Excerpted text →
The financial crisis would have caused lots of pain no matter what governments did in response. But leaders took what may turn out to have been the worst course of all—and one that could ultimately cause even more pain: trying to solve a debt crisis by creating yet more debt. In doing so, they have, at best, suppressed and, at worst, destroyed the vital signals that financial markets send about excesses and scarcities, risks and rewards.

When no one knows what anything is worth—a fair statement describing financial markets today—no one can know what, rationally, to invest in. Irrational investments, in turn, result in a less productive economy. Regardless of the policymaking goal—whether it’s higher-paying private-sector jobs or more public-sector social spending—this outcome is untenable.

Few people think much about the hidden infrastructure of a free-market economy: the stock and bond markets and the commodities markets for raw goods, such as oil and gold. These trading and investment markets determine prices. If investors believe that prospects for a company are good, they’ll purchase its stock, and thus increase the stock price, rewarding earlier investors who first saw the firm’s potential. Higher oil prices, in turn, can spur needed investment in complex energy-development projects; lower iron-ore prices can lead firms to close unproductive plants. Markets aren’t perfect: they’re prone to herd mentality and bubbles and can be manipulated. But the imperfect information they provide is far better than nothing.

Recorded information →
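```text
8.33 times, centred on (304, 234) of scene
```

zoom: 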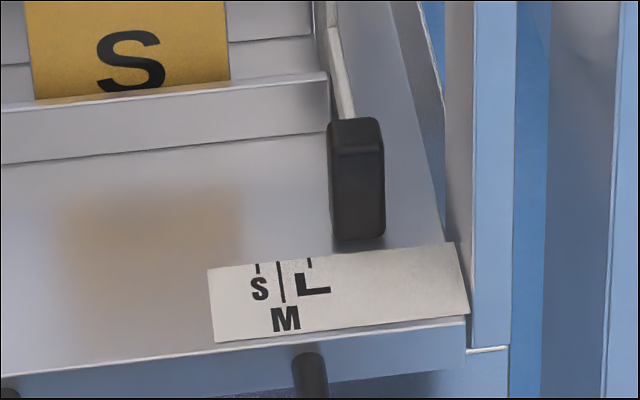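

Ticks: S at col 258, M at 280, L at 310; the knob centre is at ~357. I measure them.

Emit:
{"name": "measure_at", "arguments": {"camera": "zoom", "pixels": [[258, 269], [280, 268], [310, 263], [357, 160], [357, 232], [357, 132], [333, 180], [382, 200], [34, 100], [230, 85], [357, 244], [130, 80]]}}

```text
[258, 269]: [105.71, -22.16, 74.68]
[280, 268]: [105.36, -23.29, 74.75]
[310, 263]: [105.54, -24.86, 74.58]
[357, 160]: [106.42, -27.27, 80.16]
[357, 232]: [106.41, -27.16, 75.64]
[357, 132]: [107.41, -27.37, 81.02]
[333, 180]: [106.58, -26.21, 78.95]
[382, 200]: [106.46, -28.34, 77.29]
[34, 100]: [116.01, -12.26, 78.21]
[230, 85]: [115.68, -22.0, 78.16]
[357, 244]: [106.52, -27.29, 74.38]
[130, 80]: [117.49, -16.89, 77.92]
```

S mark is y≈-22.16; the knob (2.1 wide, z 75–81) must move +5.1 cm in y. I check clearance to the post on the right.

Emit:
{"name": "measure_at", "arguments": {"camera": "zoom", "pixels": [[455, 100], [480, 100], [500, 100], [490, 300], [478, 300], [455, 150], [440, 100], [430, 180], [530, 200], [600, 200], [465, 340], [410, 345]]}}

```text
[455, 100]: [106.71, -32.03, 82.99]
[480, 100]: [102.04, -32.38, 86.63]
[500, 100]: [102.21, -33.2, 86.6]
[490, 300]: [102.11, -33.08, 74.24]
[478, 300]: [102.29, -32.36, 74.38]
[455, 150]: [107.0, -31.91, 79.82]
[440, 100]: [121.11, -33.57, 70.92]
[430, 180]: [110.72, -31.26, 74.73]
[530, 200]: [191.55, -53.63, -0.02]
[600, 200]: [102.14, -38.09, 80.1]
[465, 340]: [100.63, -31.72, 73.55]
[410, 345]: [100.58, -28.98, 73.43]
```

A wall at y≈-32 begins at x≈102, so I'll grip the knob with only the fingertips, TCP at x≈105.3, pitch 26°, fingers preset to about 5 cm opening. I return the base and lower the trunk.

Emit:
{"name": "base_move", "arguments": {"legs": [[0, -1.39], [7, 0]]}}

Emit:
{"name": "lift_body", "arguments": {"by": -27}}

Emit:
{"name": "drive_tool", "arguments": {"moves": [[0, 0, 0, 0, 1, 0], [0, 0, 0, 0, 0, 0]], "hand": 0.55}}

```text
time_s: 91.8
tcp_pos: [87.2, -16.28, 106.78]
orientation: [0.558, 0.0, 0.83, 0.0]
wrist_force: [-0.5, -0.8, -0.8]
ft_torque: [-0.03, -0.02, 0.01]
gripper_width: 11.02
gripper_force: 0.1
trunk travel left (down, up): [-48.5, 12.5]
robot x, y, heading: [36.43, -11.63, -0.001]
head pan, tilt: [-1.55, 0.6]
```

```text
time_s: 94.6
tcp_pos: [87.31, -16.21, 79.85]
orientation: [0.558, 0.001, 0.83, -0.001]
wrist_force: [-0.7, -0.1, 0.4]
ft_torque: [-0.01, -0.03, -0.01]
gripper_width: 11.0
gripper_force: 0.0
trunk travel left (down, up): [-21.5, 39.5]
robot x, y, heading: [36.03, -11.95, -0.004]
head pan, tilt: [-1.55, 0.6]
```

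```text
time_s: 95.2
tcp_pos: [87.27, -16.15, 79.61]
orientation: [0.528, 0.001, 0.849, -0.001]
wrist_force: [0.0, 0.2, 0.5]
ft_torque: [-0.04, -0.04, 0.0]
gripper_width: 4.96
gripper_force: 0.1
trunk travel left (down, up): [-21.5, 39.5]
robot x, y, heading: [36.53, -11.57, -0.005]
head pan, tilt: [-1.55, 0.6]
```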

Challenges →
A – Write out the excerpted text from "When no one" to "outcome is untenable.", both included.
B – Add the next paragraphs of the excerpted text.

Outputs in order →
A –
When no one knows what anything is worth—a fair statement describing financial markets today—no one can know what, rationally, to invest in. Irrational investments, in turn, result in a less productive economy. Regardless of the policymaking goal—whether it’s higher-paying private-sector jobs or more public-sector social spending—this outcome is untenable.

B –
Global bond markets play a particularly critical role because their activity affects all other markets. Money borrowed in bond markets gets invested in other assets, such as property, or in resources, such as factory equipment, that create jobs. Dysfunction in bond markets can thus wreak havoc with the global economy.

When firms or individuals buy bonds, they’re lending someone else money. In turn, the company or person who sells the bond (usually through an investment bank) is borrowing money. When more investors want to buy bonds than sell them, the price of the bonds goes up, and interest rates—the annual percentage that borrowers pay on their debt—fall. When more investors want to sell bonds than buy them, the reverse happens: the price of the bonds goes down, and interest rates go up, because fewer people want to lend money.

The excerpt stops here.